The NRA can't think that their proposal makes sense. But it doesn't have to make sense. It just has to sound good to people who don't want to think about what the real solution to our gun violence problem is. The solution is to have far fewer guns in civilian hands. That solution works everywhere else in the world, and it would work here. We aren't really very different from people everywhere else in the world. We came from everywhere else in the world.

What the NRA really wants is not a reduction in violence. It wants more guns, regardless of what effect the guns have on our society. It is, after all, the trade association for the gun industry. Just as the oil, gas, nuclear, and coal industry lobbies push for more use of their products regardless of the harm they are doing to everyone's health and the environment, the NRA doesn't see its role as protector of the populace. It just wants its corporate members, who manufacture, import, and sell guns and related paraphernalia and services, to make a profit. There is no reason to take them seriously when they talk about gun safety.

But, like the energy lobby, the gun lobby has a loud voice because it has the money to advertise, contribute to political campaigns, and organize. There is a lot of money in selling guns, so it is well funded. There isn't any money in not selling guns, so the opposition to the NRA has hardly any money at all.

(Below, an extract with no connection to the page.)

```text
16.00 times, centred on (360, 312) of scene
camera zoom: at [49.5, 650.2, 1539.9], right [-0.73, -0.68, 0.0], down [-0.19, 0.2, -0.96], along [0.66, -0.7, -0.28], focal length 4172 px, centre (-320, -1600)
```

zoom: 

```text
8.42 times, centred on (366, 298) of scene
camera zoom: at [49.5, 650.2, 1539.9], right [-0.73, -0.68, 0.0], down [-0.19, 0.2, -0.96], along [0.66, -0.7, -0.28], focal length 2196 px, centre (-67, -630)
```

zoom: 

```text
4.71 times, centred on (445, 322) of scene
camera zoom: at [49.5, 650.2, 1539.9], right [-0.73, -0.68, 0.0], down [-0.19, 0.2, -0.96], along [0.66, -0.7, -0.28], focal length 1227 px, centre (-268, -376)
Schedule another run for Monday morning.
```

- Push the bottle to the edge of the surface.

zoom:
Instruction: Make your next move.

Corporate money has invaded not only our electoral politics, it has virtually taken over the public debate on a number of topics, including the issue of guns. Even though the American people, shocked by the recent shootings, want something to be done to reduce the violence, the NRA has the money to continue to shape the debate. Today's NRA press conference was just their opening gambit. They will persevere and seek the kinds of victories that they have won in the past and that have brought us to the point we are at now. The only thing that might make a difference this time and lead us to do something about the violence is the images we have in our heads of all the children lying dead in their classrooms. It would take an awful lot of money for the NRA to erase those images.

2 comments:

  1. Lee, you sure seem to know a lot about what the NRA (which is an organization not a person) thinks.

    You talk about us becoming a police state if we put cops in every school. But there are about 23,000 schools with cops in them now. Point of note, the NRA said "Armed Guard" not cops.
    In a poice state, civilans don't have firearms or any other means to defend themselves from a tyranical government. So it would seem that it is you who is advocating for a police state.
    Not the NRA.
    Actually, the NRA advocates for our Civil Rights where as youadvocate for the abolition of them. What will be next? Ban any opposition speech? Canel elections?

    You don't think it appropriate to protect yourself and that you should wait a couple of minutes for the police to arrive.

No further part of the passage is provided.